EXERCISE INSTRUCTIONS:
Extract all lines in the data that contain the word "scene".

=== COLLECTED MATERIAL ===

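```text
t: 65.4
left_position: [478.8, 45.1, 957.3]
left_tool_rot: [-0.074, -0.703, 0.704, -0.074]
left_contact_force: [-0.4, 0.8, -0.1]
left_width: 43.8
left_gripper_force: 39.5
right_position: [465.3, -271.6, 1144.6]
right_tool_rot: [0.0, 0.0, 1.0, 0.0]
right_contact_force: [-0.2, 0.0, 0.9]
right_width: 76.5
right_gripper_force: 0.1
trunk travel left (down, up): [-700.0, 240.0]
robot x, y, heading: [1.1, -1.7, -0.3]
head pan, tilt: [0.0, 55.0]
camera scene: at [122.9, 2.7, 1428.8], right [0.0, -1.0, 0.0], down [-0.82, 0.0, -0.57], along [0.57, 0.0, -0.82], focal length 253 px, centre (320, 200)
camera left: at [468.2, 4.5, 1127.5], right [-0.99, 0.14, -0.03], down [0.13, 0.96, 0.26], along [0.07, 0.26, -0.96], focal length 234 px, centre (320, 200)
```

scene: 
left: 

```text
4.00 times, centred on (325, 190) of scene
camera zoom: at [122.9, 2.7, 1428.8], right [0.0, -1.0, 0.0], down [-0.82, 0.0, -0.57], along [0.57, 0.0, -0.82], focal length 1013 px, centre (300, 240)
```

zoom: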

===

SOLUTION TO THIS EXERCISE:
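camera scene: at [122.9, 2.7, 1428.8], right [0.0, -1.0, 0.0], down [-0.82, 0.0, -0.57], along [0.57, 0.0, -0.82], focal length 253 px, centre (320, 200)
scene: 
4.00 times, centred on (325, 190) of scene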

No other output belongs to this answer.